(Gegenwind 412, Januar 2023)
Die Fußball-Weltmeisterschaft hat ein Land in den Mittelpunkt gerückt, dass die meisten vorher nicht kannten: Katar. Das Emirat am Golf ist klein und reich, wurde aber von vielen mit Kuwait, Bahrein oder anderen Emiraten verwechselt. Die Kritik, die im rahmen der WM aufkam, ist häufig auch pauschal und verwechselbar geblieben.
Zwischen Oman und Kuwait liegen neun Emirate. Sieben haben sich am Ende der Kolonialzeit zu den "Vereinigten Arabischen Emiraten" zusammengeschlossen, Abo Dhabi und Dubai sind die beiden größten. Und zwei wollten lieber alleine selbständig werden, das sind Bahrein und Katar - das als neuntes Emirat eine Fahne mit neun Zacken hat.

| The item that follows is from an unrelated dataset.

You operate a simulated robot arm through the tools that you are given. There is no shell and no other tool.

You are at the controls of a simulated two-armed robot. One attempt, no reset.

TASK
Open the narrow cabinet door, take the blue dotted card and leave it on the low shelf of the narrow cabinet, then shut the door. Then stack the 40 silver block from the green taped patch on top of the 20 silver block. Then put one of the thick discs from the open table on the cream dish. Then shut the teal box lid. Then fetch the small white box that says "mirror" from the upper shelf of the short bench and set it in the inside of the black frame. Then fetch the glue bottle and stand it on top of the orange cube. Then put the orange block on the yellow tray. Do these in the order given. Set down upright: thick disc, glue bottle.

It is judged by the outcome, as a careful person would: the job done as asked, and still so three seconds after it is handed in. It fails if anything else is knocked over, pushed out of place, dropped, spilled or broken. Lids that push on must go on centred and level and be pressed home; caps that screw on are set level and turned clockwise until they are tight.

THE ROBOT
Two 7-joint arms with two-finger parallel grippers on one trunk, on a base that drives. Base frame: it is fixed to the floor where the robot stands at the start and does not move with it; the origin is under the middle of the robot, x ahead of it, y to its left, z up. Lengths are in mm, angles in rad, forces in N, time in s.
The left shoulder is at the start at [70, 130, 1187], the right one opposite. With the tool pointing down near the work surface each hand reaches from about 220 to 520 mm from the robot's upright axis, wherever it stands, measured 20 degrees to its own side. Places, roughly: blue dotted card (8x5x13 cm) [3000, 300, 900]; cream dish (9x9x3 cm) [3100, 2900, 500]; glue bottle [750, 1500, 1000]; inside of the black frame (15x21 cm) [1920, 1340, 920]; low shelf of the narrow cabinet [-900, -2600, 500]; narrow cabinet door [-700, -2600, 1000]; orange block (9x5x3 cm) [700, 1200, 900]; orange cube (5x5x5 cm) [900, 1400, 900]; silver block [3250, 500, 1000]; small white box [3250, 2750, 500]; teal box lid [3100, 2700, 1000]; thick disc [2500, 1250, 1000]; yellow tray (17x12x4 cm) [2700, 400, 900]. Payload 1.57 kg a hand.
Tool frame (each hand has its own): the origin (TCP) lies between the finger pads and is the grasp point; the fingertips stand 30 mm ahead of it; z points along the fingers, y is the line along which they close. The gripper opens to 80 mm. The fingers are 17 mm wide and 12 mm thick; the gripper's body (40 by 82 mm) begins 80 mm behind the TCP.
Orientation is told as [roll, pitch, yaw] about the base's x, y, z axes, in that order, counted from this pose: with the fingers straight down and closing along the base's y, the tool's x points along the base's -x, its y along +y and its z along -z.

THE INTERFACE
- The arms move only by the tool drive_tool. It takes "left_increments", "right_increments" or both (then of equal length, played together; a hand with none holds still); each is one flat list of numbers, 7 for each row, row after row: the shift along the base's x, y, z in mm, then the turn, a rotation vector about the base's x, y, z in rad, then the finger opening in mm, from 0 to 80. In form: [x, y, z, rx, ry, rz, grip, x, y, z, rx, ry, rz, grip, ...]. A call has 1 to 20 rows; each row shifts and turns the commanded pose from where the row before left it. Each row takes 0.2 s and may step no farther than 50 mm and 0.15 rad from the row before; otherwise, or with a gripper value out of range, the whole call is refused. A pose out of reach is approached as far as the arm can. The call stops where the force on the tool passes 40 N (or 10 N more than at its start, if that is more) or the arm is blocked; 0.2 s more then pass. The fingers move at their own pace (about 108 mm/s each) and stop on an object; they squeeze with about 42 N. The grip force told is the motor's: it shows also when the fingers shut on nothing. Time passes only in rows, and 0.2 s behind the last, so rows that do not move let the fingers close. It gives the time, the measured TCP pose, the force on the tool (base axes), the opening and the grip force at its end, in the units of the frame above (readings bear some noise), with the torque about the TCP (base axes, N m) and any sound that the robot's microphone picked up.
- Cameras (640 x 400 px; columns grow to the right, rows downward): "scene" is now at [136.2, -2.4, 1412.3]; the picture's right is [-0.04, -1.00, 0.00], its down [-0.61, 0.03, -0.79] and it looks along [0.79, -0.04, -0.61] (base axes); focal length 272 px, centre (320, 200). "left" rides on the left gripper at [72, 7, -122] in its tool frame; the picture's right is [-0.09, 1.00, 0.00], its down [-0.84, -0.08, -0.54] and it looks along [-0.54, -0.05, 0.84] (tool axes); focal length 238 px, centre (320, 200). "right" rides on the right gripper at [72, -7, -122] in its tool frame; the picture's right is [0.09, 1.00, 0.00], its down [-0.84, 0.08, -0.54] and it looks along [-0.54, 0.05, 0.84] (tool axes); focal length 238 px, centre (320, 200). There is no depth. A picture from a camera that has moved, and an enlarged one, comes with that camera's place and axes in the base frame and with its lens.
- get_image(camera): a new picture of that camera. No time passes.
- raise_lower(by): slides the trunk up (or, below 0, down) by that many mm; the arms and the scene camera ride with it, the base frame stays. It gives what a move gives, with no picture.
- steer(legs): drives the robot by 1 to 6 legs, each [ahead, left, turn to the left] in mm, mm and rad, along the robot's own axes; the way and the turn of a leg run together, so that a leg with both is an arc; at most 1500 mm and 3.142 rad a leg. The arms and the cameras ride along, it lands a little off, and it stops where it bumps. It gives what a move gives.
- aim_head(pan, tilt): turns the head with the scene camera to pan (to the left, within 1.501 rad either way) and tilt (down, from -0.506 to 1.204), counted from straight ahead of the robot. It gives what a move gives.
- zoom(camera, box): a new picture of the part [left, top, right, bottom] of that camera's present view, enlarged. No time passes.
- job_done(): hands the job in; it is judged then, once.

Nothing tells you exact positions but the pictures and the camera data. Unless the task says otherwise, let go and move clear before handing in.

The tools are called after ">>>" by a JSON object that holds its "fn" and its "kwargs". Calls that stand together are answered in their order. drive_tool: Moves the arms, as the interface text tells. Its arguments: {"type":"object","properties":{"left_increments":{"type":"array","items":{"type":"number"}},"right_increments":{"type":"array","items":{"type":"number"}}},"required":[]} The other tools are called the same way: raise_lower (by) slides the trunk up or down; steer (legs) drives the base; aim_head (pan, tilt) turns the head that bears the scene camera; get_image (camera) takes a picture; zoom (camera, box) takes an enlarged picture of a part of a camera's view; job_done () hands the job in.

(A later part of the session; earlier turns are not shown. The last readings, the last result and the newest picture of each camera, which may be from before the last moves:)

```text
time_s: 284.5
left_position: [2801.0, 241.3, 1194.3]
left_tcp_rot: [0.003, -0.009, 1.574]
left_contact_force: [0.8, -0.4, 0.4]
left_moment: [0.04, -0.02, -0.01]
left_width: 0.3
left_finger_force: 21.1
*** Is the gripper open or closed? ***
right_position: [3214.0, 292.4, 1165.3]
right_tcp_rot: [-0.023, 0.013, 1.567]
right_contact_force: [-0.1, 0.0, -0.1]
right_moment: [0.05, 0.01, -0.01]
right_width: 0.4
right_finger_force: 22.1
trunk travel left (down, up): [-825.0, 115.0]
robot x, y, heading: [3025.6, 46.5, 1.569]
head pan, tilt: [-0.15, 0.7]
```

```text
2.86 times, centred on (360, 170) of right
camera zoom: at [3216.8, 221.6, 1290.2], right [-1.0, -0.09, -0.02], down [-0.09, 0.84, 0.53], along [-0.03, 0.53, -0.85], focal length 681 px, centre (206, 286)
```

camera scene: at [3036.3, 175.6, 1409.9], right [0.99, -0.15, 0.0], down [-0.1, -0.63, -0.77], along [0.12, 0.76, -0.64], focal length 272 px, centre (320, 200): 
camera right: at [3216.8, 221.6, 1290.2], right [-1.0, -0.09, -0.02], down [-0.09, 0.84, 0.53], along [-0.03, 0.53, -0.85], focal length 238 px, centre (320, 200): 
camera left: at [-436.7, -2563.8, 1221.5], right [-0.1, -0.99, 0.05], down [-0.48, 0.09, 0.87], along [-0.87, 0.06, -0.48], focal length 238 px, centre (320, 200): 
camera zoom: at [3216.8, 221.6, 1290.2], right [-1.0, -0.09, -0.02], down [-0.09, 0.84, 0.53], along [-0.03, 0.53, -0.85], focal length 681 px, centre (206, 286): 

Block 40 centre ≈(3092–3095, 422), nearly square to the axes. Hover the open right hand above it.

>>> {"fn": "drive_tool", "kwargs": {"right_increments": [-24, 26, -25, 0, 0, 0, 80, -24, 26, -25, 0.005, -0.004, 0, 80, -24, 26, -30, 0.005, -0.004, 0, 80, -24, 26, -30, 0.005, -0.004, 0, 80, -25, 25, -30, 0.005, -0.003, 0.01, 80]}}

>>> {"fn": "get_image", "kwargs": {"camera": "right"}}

Es handelt sich um eine Diktatur. Das Parlament mit teils gewählten, teils ernannten Abgeordneten fungiert faktisch als Beratungsgremium für dem Emir. Und es ist eine krasse Zwei-Klassen-Gesellschaft. Rund 300.000 Einheimischen stehen rund 2,7 Millionen Gastarbeiter:innen gegenüber. Und diese 90 Prozent der Bevölkerung sind weitgehend rechtlos.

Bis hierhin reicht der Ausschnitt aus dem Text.